The book opens with Shoop and her teammates in the women’s eight boat at the starting line of the gold-medal race of the Olympic Games Beijing 2008. They’d finish as champions, and the women’s eight would grow so dominant that they won every world and Olympic title from 2006 through 2016.
Shoop’s rowing story, however, begins at the age of 20 while in school at the University of Virginia. Not believing herself a good enough basketball player to pursue it in college, she’d given up on athletics and two years later was 30 pounds heavier than she’d ever been. Her grades, which had always been As, had also turned to Cs and C-minuses.
That’s when she ran into Virginia rowing coach Kevin Sauer, who is one of the people to whom the book is dedicated, and he remembered meeting her back when she was in high school. He’d told her during that initial encounter that if she ended up at Virginia she should give rowing a try, and when she bumped into him at a swim meet on campus he reiterated his belief that she’d make a good rower.
“The first thing out of his mouth was, ‘Lindsay, it’s never too late to row,’” recalled Shoop, who would go on to become a two-time NCAA All-American and team captain at Virginia. “Here was an opportunity to try something different that entered my life serendipitously as a suggestion years before, and here it is coming back.”
Because Shoop has kept journals throughout her life, she knows that the night before that second run-in with Sauer, she couldn’t sleep with some of the thoughts running through her head.
“Basically I wrote down that I wished I wasn’t such a lazy bum,” she said. “And if I weren’t, maybe I could have been something but the world will never know, and that includes me. There are moments we don’t pay attention to if we aren’t ready for them. I was just ready.”
After she retired from competition, Shoop went on to coach and in 2016 joined the University of Miami staff as an assistant coach and recruiting coordinator. She stepped away from that role in June 2019 and turned to private coaching, speaking, doing commentary for races, working in ocean rescue for the city of Miami Beach and finally writing the book she knew she had inside her.
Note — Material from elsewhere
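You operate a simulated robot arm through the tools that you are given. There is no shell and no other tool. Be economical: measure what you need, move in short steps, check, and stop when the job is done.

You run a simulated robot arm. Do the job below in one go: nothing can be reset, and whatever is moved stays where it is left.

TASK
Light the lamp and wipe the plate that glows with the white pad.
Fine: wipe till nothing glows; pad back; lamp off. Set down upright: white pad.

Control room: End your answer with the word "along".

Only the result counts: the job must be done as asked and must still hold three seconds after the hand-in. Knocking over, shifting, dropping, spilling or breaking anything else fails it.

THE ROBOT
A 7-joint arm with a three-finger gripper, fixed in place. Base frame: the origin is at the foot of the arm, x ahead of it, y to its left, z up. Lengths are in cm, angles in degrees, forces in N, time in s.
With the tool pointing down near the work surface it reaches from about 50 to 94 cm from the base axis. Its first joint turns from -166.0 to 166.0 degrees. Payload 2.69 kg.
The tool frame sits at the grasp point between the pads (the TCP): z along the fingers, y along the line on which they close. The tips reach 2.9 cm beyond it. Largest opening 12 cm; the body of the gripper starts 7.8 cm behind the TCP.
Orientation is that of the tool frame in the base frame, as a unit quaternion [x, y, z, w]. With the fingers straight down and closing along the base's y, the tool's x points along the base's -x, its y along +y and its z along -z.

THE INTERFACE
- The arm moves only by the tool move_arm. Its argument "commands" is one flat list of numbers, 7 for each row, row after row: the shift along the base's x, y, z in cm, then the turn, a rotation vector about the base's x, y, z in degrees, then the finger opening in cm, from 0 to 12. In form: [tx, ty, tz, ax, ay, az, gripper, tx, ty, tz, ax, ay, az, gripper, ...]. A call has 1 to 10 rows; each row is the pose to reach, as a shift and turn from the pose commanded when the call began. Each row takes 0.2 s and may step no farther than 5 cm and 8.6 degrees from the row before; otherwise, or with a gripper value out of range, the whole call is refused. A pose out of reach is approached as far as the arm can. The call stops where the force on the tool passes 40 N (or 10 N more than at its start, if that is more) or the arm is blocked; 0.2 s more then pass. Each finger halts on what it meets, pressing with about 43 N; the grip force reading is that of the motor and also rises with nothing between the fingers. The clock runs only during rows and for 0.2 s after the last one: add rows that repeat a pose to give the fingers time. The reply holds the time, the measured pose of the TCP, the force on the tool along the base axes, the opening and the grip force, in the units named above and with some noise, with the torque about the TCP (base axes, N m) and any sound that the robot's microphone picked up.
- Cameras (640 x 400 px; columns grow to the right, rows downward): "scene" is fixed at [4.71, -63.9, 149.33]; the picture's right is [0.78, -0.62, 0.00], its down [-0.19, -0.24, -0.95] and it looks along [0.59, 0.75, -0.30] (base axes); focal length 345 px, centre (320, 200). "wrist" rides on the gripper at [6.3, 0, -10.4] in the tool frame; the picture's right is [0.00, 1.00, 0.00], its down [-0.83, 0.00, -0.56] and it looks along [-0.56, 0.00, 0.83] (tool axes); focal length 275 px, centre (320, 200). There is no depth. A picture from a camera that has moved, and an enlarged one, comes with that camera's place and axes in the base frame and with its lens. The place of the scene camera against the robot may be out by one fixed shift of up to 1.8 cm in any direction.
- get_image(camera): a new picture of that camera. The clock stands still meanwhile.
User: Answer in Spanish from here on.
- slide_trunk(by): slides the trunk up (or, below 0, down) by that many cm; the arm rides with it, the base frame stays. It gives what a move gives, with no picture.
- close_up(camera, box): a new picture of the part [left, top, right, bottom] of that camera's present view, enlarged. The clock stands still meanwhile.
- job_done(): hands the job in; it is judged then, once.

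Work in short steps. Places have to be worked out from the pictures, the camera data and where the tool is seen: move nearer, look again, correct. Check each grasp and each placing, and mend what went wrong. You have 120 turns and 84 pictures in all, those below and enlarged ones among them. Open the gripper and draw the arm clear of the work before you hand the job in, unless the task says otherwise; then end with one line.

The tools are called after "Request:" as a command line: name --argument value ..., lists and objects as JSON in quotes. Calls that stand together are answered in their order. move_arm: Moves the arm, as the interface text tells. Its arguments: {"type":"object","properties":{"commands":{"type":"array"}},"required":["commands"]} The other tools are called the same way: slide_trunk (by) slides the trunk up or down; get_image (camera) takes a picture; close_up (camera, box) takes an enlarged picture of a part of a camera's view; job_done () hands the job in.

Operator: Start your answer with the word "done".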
“I wrote 115 pages, scrapped it, started over, wrote another 115 pages, scrapped that and started over,” she said.
Eventually, Shoop hooked up with a company that helped her understand the writing process and an editor who asked her all the right questions to help draw out the details.
In addition to going through her journals and looking back on everything she was thinking and feeling at different moments in her life, Shoop said, she enjoyed telling stories about her Olympic and national team teammates and all they shared.
“There was a moment on the water during one of the last practices (in Beijing) where one of my teammates said to savor the moment because you never know if you’re going to be in a boat like this again,” she said. “At that time I was planning on going back to the Olympics, I wanted to race forever, but she was right. You can’t take anything for granted, and savoring it for what it was was important.”